OMAHA (DTN) -- Developing rain over key crop areas of Argentina, and more favorable conditions in the major growing areas of Brazil, are the key weather items for the commodity trade's attention Thursday.
RAIN DEVELOPS IN ARGENTINA
The DTN ag weather forecast calls for developing rain in central Argentina to bring additional beneficial moisture to corn and soybeans. Rain coverage includes very-dry northwestern crop areas.
CONTINUED CENTRAL BRAZIL SHOWERS
Central Brazil continues to see periods of rainfall along with seasonal temperatures. This combination is favorable for crops.
BENEFICIAL SOUTHERN BRAZIL SHOWERS
In southern Brazil, Rio Grande do Sul received needed rain Wednesday. The entire south Brazil region is in line for additional moderate-to-heavy rainfall within the next few days. This will maintain favorable conditions for developing crops.
VARIETY OF MIDWEST MOISTURE
In the Midwest, moderate-to-heavy rain continues in the forecast for eastern sectors, notably the Ohio Valley, during the next few days. Farther south, the Delta and Tennessee Valley are in line for heavy amounts. This helps recharge soil moisture for soft red winter wheat. Some ice and snow are also possible, which would affect transportation and travel. Elsewhere, northern and western areas have a round of mixed winter precipitation indicated, which will hinder travel and transportation.
COLD FOR NORTHERN PLAINS
In the Northern Plains, a strong push of much colder, Arctic-type air, is in store through the next five to seven days. Snow and blowing snow occurred in North Dakota and Montana Wednesday, increasing stress to livestock and affecting transport.

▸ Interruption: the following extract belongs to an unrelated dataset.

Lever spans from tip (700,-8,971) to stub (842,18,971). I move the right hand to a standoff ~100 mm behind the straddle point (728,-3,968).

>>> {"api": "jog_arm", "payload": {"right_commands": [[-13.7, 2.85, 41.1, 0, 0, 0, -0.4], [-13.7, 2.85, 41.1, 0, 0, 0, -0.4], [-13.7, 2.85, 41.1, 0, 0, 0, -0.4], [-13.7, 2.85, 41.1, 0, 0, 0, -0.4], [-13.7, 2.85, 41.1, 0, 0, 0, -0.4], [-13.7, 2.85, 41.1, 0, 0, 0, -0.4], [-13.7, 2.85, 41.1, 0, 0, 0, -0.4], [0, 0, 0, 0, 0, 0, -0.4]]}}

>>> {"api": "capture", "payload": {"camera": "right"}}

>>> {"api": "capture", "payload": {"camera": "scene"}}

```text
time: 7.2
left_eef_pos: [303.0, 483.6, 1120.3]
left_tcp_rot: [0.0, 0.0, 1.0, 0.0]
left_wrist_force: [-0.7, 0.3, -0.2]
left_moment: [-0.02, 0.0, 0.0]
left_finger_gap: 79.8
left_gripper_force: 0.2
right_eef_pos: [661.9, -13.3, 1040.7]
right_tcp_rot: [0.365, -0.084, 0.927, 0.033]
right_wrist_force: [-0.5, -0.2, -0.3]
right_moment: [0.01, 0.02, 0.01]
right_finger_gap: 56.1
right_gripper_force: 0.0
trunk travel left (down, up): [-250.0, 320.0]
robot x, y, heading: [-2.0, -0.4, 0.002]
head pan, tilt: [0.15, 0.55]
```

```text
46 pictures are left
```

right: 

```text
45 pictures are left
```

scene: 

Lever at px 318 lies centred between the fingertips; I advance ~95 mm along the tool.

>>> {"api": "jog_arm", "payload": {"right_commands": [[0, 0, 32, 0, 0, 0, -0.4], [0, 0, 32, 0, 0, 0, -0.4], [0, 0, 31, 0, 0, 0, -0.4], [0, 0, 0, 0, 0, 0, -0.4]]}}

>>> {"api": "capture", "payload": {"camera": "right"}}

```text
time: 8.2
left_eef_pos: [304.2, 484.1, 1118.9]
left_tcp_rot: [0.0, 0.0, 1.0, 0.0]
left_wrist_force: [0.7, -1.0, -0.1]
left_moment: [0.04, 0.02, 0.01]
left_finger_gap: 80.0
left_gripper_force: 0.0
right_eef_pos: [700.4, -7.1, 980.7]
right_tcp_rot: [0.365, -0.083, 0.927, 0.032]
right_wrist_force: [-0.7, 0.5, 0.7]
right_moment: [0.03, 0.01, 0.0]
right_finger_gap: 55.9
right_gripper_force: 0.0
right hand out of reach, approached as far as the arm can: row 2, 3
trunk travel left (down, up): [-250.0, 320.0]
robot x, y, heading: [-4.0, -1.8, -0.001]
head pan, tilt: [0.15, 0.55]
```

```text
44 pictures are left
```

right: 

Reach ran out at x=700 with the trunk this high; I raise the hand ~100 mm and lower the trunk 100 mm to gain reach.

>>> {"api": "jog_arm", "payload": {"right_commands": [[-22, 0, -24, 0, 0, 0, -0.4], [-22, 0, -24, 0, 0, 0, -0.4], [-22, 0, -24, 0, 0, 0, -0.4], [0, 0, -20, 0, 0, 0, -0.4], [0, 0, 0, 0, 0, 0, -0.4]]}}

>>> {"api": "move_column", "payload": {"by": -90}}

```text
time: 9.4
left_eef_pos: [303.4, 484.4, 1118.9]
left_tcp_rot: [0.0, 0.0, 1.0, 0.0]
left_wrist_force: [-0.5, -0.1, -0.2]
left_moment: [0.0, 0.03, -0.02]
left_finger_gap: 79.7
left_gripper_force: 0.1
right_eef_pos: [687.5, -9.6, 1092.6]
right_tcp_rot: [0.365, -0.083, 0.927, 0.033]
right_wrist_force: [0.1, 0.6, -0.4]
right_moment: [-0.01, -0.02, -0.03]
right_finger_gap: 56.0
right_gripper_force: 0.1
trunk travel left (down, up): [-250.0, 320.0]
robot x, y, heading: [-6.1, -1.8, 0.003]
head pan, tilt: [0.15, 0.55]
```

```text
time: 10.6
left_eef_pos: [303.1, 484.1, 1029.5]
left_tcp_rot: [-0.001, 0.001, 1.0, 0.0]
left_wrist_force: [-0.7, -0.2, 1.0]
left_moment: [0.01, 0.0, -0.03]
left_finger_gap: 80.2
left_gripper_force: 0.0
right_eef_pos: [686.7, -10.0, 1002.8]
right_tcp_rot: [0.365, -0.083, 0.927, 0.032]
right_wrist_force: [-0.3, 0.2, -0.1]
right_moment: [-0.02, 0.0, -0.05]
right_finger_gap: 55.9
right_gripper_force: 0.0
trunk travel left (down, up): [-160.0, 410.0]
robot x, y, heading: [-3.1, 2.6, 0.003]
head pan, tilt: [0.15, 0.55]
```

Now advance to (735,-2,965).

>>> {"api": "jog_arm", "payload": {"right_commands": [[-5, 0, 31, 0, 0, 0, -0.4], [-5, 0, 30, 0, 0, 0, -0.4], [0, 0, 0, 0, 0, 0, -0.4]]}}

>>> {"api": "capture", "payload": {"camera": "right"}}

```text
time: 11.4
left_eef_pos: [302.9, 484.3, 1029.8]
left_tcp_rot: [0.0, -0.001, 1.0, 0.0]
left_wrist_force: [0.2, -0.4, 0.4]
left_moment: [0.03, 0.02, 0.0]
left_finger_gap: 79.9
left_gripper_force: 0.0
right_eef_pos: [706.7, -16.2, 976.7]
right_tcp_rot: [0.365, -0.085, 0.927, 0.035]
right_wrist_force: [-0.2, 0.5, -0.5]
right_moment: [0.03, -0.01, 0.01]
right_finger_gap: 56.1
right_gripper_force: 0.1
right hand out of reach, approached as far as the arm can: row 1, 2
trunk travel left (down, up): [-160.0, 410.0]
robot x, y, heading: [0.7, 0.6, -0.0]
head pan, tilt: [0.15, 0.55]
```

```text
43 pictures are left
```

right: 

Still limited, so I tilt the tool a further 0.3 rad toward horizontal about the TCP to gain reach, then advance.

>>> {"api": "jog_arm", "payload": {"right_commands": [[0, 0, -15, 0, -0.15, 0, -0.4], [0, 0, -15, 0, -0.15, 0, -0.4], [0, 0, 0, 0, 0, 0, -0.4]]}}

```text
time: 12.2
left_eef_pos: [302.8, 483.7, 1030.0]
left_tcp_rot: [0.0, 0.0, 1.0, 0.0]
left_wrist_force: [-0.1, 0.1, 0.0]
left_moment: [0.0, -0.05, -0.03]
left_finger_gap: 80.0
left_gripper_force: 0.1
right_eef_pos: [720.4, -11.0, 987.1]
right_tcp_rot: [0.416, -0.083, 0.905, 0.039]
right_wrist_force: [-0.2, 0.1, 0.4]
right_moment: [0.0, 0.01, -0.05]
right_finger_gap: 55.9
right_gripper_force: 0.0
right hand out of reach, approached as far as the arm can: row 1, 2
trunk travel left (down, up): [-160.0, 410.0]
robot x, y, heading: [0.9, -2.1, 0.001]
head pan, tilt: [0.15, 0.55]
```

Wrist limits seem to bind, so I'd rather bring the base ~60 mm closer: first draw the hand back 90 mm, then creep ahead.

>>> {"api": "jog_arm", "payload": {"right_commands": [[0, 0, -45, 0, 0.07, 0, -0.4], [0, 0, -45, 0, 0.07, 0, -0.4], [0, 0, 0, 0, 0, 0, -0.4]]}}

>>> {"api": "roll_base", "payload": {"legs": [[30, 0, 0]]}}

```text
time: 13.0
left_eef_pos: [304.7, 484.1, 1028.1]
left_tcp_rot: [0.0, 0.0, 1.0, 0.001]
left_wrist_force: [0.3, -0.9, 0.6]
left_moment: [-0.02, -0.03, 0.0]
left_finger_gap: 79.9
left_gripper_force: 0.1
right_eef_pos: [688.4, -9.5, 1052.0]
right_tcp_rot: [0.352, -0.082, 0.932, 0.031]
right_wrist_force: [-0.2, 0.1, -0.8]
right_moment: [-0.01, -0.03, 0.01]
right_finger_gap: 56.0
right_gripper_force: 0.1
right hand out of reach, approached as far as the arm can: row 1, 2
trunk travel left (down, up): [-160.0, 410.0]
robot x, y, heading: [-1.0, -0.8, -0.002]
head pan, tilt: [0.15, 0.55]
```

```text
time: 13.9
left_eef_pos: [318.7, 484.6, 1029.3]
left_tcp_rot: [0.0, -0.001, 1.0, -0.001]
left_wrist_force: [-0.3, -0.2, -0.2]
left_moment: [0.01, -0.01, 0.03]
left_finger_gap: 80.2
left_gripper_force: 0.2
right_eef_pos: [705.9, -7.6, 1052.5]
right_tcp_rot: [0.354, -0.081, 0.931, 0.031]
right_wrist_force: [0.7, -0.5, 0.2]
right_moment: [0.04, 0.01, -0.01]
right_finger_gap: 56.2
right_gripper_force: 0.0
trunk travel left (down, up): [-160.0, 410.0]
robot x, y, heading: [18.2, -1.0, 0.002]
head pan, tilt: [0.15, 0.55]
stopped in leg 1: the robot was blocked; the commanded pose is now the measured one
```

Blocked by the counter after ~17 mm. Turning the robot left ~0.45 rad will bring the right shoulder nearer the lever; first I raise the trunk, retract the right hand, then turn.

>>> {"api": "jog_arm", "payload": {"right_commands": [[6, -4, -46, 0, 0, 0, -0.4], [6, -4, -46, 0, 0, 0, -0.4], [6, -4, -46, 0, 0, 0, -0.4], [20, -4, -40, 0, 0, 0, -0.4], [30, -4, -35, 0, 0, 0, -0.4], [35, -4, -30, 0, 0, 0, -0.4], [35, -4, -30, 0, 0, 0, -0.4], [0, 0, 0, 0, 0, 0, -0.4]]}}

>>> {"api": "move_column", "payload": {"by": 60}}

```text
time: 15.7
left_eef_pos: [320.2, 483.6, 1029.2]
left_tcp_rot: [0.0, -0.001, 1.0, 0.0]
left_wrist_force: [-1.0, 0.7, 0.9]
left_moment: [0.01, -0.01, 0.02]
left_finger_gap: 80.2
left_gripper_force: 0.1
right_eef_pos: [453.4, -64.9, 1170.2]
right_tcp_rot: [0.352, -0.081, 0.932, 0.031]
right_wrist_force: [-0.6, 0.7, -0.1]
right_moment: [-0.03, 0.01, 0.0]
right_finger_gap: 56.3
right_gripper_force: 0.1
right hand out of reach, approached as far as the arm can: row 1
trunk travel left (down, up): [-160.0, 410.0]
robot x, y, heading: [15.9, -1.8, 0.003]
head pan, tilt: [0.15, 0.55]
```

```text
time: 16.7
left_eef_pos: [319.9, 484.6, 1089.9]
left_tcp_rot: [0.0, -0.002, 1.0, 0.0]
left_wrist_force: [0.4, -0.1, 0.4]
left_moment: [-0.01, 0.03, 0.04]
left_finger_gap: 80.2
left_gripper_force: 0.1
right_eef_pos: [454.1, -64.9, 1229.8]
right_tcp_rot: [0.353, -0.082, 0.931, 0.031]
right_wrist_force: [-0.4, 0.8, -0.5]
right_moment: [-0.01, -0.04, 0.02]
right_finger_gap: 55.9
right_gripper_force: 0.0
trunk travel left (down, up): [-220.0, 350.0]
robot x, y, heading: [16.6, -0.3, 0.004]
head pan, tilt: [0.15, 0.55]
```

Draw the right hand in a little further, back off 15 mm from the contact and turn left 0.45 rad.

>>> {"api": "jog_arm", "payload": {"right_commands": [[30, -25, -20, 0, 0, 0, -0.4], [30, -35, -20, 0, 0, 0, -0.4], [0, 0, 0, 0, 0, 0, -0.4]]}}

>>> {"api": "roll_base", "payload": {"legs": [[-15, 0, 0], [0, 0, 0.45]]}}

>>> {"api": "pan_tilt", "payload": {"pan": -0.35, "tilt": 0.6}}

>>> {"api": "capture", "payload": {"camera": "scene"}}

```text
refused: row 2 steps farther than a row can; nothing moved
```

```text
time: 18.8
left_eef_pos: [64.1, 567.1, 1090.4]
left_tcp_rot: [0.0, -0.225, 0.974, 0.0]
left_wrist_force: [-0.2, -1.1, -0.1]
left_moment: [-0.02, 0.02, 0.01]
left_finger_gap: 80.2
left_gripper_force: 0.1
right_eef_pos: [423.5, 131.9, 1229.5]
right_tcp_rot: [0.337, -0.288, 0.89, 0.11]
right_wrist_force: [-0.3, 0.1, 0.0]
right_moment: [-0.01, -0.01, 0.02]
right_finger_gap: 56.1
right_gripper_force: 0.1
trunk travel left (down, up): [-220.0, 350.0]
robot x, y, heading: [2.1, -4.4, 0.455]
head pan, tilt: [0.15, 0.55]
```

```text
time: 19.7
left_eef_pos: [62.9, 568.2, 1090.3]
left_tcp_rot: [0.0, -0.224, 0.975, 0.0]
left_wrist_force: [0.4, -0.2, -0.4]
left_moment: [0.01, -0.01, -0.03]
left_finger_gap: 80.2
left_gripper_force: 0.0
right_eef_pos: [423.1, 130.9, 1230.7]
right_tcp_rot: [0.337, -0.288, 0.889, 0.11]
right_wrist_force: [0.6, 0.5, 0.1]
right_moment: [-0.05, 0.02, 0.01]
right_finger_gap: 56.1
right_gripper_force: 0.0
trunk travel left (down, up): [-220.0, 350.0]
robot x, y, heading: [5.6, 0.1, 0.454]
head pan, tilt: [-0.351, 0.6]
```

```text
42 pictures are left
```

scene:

COLD AND DRY FOR SOUTHERN PLAINS
In the Southern Plains, a warm and dry pattern continues to stress non-dormant winter wheat through the next two days. A strong cold wave is indicated during the remainder of the calendar year 2017; however, this cold shows very little prospect of being accompanied by precipitation. Dryness has intensified in the region, with moderate drought now indicated from southern Kansas through the Texas Panhandle in the U.S. Drought Monitor.